Chapter 6: Matching the Risk Profile and Asset Allocation

 Dear Reader,

*DISCLAIMER* Every example, text in this blog does not constitute any investment advice in any product or does not directly or indirectly promote any company / mutual fund/securities companies. 

Please read all the five chapters of this blog at: PPF (Practical Personal Finance) Series (ppfbypathikvariya.blogspot.com) if you are new to this blog

Frankly, this is going to be a very small post! This post just tries to give you an example, as to, what kind of asset allocation you should have, based on your risk tolerance profile.

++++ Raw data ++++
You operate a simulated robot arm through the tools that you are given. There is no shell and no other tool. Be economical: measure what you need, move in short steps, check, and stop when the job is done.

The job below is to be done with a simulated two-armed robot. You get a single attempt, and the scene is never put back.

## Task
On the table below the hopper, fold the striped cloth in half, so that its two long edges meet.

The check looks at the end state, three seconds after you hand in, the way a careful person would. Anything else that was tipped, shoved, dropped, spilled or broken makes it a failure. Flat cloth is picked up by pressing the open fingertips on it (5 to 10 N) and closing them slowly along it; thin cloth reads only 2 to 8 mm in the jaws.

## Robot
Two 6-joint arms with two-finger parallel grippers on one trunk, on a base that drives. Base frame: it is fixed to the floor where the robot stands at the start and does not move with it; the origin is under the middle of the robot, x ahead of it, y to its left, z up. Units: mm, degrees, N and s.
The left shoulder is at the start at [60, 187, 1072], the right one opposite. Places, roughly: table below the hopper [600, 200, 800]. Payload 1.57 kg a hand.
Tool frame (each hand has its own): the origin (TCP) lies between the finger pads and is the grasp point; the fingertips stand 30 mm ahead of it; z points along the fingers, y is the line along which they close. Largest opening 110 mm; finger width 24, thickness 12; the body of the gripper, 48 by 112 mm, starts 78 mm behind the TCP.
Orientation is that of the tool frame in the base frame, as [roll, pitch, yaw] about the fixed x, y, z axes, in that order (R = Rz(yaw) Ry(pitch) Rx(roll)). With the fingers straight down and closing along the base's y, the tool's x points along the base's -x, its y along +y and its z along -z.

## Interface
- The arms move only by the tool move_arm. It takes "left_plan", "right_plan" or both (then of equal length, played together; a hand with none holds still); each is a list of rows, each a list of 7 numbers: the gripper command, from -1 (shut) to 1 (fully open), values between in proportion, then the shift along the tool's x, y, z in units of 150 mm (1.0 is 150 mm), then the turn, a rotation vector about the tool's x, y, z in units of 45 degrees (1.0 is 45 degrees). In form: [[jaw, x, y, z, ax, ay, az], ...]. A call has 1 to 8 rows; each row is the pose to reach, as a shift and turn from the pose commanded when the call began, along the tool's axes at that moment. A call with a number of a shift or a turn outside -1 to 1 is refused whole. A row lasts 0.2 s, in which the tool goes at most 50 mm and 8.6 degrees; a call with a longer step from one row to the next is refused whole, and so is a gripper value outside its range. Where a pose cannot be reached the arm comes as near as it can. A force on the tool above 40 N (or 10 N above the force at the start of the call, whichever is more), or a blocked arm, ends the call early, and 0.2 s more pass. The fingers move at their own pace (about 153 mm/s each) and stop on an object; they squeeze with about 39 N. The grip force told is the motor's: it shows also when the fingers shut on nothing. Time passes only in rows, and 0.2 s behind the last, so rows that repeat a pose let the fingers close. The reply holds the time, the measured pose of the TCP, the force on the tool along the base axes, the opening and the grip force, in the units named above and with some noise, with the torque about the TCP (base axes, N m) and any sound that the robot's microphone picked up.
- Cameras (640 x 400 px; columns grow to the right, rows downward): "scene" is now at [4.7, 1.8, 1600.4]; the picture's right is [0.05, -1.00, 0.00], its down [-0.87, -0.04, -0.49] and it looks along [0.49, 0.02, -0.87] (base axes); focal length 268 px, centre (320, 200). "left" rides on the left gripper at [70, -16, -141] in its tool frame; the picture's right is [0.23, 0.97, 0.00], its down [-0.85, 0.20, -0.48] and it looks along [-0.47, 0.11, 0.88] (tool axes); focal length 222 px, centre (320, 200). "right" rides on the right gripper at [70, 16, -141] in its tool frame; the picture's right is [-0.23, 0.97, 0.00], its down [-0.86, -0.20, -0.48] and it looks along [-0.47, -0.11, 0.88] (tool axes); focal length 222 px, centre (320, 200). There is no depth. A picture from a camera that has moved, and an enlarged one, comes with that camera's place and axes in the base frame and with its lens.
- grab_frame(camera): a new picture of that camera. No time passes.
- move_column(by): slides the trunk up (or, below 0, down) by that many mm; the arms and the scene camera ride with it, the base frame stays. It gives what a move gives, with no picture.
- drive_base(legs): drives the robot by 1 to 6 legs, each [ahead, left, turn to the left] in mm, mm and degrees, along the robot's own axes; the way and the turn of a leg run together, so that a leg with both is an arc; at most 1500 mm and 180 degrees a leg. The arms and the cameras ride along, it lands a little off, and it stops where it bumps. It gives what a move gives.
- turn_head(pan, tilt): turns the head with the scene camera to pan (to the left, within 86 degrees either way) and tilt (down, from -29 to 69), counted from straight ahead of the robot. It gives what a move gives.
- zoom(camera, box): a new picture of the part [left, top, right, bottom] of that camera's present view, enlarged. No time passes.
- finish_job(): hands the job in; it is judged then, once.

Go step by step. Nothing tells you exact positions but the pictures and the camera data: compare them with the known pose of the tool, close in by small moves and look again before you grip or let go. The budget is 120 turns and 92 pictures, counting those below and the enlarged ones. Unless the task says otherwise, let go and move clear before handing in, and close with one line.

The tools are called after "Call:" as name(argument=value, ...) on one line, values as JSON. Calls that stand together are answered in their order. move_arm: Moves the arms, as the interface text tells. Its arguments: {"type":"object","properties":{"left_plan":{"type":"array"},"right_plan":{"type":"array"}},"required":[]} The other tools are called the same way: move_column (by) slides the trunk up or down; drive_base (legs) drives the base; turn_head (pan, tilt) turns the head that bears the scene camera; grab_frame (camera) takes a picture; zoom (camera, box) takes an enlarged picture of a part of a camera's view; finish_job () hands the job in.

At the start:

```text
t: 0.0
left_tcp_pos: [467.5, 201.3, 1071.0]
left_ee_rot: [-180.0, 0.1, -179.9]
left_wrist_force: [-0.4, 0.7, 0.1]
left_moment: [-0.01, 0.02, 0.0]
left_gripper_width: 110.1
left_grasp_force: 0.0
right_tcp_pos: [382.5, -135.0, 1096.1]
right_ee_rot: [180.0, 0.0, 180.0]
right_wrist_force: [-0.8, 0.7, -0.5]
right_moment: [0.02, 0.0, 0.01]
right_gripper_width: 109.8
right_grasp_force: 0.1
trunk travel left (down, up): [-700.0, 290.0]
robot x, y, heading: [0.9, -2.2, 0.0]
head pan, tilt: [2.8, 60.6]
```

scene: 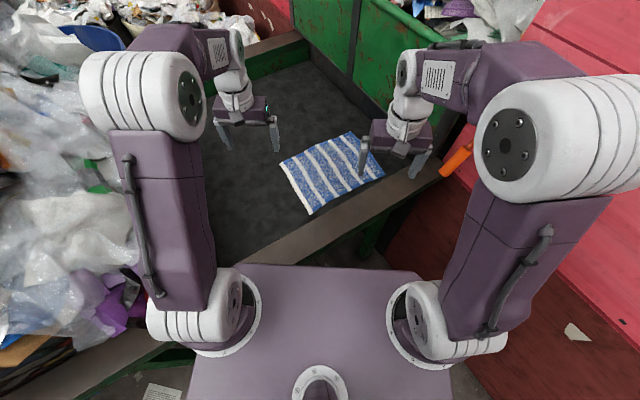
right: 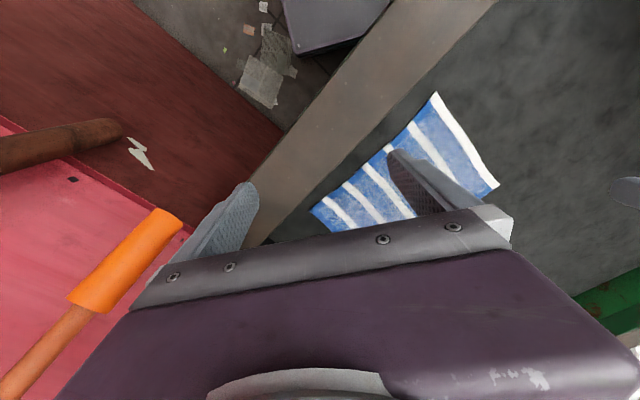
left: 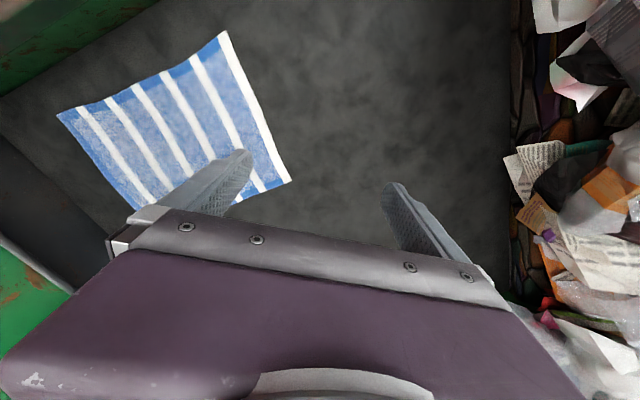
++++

Please note that the text below does not constitute any investment advice. Neither I am qualified to offer any investment advice. The below text, primarily taken from Best mutual funds SIP: Best mutual fund SIP portfolios to invest in 2020 (indiatimes.com) has been used to demonstrate (as an example) as to how you should go about planning your asset allocation.

If you visit this website, it clearly shows you how different portfolios of mutual funds are designed for the people with different risk tolerance. 

Some thumb rules are:

1. 100 Minus Rule: This (thumb rule) argues that one should invest total percentage of investible amount in equity based on 100-current age formulae. For example, if your current age is 20, then you should invest 80% in equity and should reduce this portion as you age. So, at the age of 40, the equity portion in your investment should be 60%.

2. Gold: The investment in gold should be around 10 to 15% so that it can act as a hedge against the risk of equity portion of your investment. 

3. Investment beyond Indian borders: Investing in American or other world companies will allow you to diversity your investment beyond India. The American or other countries' economies have different economic cycle. And hence, in case, Indian economy goes through a rough patch, investment in such economies will give some diversification to your portfolio. But beware, such investments are extremely risky and should be done only if you understand the risks associated with such investments or if you have a capable advisor.

4. Ability to take risk: If you have a stable job with good salary, a big inheritance, you can take big risks. But if you have limited income, with a lot of responsibilities, it may not allow you to take too much risk.

So, based on this, you should carefully plan and manage your portfolio. As every individual's condition is unique, no standardized solutions can be offered. You must meet an expert and plan your asset allocation, based on your needs and capacities (to take risk etc.)

5. Goals: One thing that should decide your investment is also goal based investing. Every RD installment or SIP installment you have per month, must be leading to some goals (financial goals). The financial goals can be divided into three categories: short, medium and long term. Though, there is no strict definition  of short-term, medium-term and long-term goals, the goals that fall within (up to) one year's horizon may be considered as short-term goals. Medium term goals may be having a time line upto five years. Other long term goals may have a time horizon up to 10 to eve 20+ years. 

- Short term goals' examples: Create an emergency fund, Pay the down payment of the car (to be bought next year) etc.

- Medium term goals' examples: Want to buy a house after three to five years, Want to plan a foreign trip in 2025 (considering that the current year is 2021)

- Long term goals' examples: Want to plan for retirement, child's marriage, child's future education. 

Examples may be:

Short Term Goal: Create an Emergency Fund of Rs. 0.1 million in one year. Start an RD of Rs. 8,500 approx for one year or start an SIp of Rs. 8,500 in a liquid fund for one year.

Medium Term Goal: Want to plan a foreign trip after 5 to 7 years. Start an SIP of appropriate amount in a conservative product with some equity exposure, like any balanced advantage fund. 

Long Term Goal: Plan for retirement. The retirement is due in 2040 (considering the current year is 2021): Invest in flexicap funds, shares, gold etc.